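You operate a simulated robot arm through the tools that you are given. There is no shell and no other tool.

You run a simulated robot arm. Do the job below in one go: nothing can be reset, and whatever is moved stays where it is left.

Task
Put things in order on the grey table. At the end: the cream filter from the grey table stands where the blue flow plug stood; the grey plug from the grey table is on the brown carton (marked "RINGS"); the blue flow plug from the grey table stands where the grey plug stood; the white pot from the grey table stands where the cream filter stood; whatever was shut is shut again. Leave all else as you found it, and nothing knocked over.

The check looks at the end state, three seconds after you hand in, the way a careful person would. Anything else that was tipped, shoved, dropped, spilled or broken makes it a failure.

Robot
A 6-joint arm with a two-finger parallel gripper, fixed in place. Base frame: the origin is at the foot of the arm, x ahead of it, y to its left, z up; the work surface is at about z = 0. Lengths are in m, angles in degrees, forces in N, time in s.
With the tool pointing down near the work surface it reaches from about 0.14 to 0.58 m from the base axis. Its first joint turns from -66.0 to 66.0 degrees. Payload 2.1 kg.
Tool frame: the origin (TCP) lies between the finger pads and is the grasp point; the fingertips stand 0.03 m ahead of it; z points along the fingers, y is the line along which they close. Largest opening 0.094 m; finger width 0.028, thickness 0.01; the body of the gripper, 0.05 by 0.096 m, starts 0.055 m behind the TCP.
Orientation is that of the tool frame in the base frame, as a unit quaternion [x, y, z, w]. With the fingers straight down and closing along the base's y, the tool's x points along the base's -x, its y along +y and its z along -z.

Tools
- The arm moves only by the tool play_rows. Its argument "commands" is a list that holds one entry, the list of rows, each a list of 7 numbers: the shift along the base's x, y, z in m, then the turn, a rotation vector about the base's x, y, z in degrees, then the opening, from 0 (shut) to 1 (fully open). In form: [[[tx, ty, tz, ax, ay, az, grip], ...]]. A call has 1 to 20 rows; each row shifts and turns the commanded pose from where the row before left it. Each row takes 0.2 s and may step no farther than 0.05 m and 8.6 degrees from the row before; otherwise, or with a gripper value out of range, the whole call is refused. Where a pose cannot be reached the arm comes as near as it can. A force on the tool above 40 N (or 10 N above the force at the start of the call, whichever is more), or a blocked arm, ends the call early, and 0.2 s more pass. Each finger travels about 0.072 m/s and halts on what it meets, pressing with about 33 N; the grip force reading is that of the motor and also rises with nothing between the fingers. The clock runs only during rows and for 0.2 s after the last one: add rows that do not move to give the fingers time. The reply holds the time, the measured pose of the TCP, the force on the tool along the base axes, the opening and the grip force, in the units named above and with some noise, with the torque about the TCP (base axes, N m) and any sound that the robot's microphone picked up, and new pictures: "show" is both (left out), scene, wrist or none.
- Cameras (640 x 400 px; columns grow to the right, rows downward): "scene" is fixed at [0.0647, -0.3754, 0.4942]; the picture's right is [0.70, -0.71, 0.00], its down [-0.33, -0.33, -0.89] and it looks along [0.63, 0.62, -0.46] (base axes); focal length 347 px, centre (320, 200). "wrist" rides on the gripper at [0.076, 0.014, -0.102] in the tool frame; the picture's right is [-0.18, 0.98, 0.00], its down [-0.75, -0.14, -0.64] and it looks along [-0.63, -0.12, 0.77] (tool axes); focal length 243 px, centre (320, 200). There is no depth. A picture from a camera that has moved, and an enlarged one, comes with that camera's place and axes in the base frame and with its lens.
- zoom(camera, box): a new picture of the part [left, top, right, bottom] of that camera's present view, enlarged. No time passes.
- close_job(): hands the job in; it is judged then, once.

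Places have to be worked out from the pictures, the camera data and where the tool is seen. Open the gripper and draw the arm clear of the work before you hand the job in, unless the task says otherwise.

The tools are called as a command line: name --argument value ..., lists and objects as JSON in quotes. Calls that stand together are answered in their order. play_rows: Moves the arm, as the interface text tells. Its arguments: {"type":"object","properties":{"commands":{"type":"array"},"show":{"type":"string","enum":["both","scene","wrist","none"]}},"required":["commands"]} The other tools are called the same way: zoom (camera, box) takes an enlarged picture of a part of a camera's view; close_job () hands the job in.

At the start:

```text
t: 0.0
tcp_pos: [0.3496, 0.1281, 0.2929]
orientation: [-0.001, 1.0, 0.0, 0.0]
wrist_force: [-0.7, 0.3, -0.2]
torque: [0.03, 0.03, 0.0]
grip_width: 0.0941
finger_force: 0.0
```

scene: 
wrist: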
□ □ □ □
* _TASK DESCRIPTION_:
Quote the data above in full, changing nothing. Use JSON: a list with one string for each line that is not empty.

* _SOLUTION FOR THIS PROBLEM_:
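[
  "You operate a simulated robot arm through the tools that you are given. There is no shell and no other tool.",
  "You run a simulated robot arm. Do the job below in one go: nothing can be reset, and whatever is moved stays where it is left.",
  "Task",
  "Put things in order on the grey table. At the end: the cream filter from the grey table stands where the blue flow plug stood; the grey plug from the grey table is on the brown carton (marked \"RINGS\"); the blue flow plug from the grey table stands where the grey plug stood; the white pot from the grey table stands where the cream filter stood; whatever was shut is shut again. Leave all else as you found it, and nothing knocked over.",
  "The check looks at the end state, three seconds after you hand in, the way a careful person would. Anything else that was tipped, shoved, dropped, spilled or broken makes it a failure.",
  "Robot",
  "A 6-joint arm with a two-finger parallel gripper, fixed in place. Base frame: the origin is at the foot of the arm, x ahead of it, y to its left, z up; the work surface is at about z = 0. Lengths are in m, angles in degrees, forces in N, time in s.",
  "With the tool pointing down near the work surface it reaches from about 0.14 to 0.58 m from the base axis. Its first joint turns from -66.0 to 66.0 degrees. Payload 2.1 kg.",
  "Tool frame: the origin (TCP) lies between the finger pads and is the grasp point; the fingertips stand 0.03 m ahead of it; z points along the fingers, y is the line along which they close. Largest opening 0.094 m; finger width 0.028, thickness 0.01; the body of the gripper, 0.05 by 0.096 m, starts 0.055 m behind the TCP.",
  "Orientation is that of the tool frame in the base frame, as a unit quaternion [x, y, z, w]. With the fingers straight down and closing along the base's y, the tool's x points along the base's -x, its y along +y and its z along -z.",
  "Tools",
  "- The arm moves only by the tool play_rows. Its argument \"commands\" is a list that holds one entry, the list of rows, each a list of 7 numbers: the shift along the base's x, y, z in m, then the turn, a rotation vector about the base's x, y, z in degrees, then the opening, from 0 (shut) to 1 (fully open). In form: [[[tx, ty, tz, ax, ay, az, grip], ...]]. A call has 1 to 20 rows; each row shifts and turns the commanded pose from where the row before left it. Each row takes 0.2 s and may step no farther than 0.05 m and 8.6 degrees from the row before; otherwise, or with a gripper value out of range, the whole call is refused. Where a pose cannot be reached the arm comes as near as it can. A force on the tool above 40 N (or 10 N above the force at the start of the call, whichever is more), or a blocked arm, ends the call early, and 0.2 s more pass. Each finger travels about 0.072 m/s and halts on what it meets, pressing with about 33 N; the grip force reading is that of the motor and also rises with nothing between the fingers. The clock runs only during rows and for 0.2 s after the last one: add rows that do not move to give the fingers time. The reply holds the time, the measured pose of the TCP, the force on the tool along the base axes, the opening and the grip force, in the units named above and with some noise, with the torque about the TCP (base axes, N m) and any sound that the robot's microphone picked up, and new pictures: \"show\" is both (left out), scene, wrist or none.",
  "- Cameras (640 x 400 px; columns grow to the right, rows downward): \"scene\" is fixed at [0.0647, -0.3754, 0.4942]; the picture's right is [0.70, -0.71, 0.00], its down [-0.33, -0.33, -0.89] and it looks along [0.63, 0.62, -0.46] (base axes); focal length 347 px, centre (320, 200). \"wrist\" rides on the gripper at [0.076, 0.014, -0.102] in the tool frame; the picture's right is [-0.18, 0.98, 0.00], its down [-0.75, -0.14, -0.64] and it looks along [-0.63, -0.12, 0.77] (tool axes); focal length 243 px, centre (320, 200). There is no depth. A picture from a camera that has moved, and an enlarged one, comes with that camera's place and axes in the base frame and with its lens.",
  "- zoom(camera, box): a new picture of the part [left, top, right, bottom] of that camera's present view, enlarged. No time passes.",
  "- close_job(): hands the job in; it is judged then, once.",
  "Places have to be worked out from the pictures, the camera data and where the tool is seen. Open the gripper and draw the arm clear of the work before you hand the job in, unless the task says otherwise.",
  "The tools are called as a command line: name --argument value ..., lists and objects as JSON in quotes. Calls that stand together are answered in their order. play_rows: Moves the arm, as the interface text tells. Its arguments: {\"type\":\"object\",\"properties\":{\"commands\":{\"type\":\"array\"},\"show\":{\"type\":\"string\",\"enum\":[\"both\",\"scene\",\"wrist\",\"none\"]}},\"required\":[\"commands\"]} The other tools are called the same way: zoom (camera, box) takes an enlarged picture of a part of a camera's view; close_job () hands the job in.",
  "At the start:",
  "```text",
  "t: 0.0",
  "tcp_pos: [0.3496, 0.1281, 0.2929]",
  "orientation: [-0.001, 1.0, 0.0, 0.0]",
  "wrist_force: [-0.7, 0.3, -0.2]",
  "torque: [0.03, 0.03, 0.0]",
  "grip_width: 0.0941",
  "finger_force: 0.0",
  "```",
  "scene: ",
  "wrist:"
]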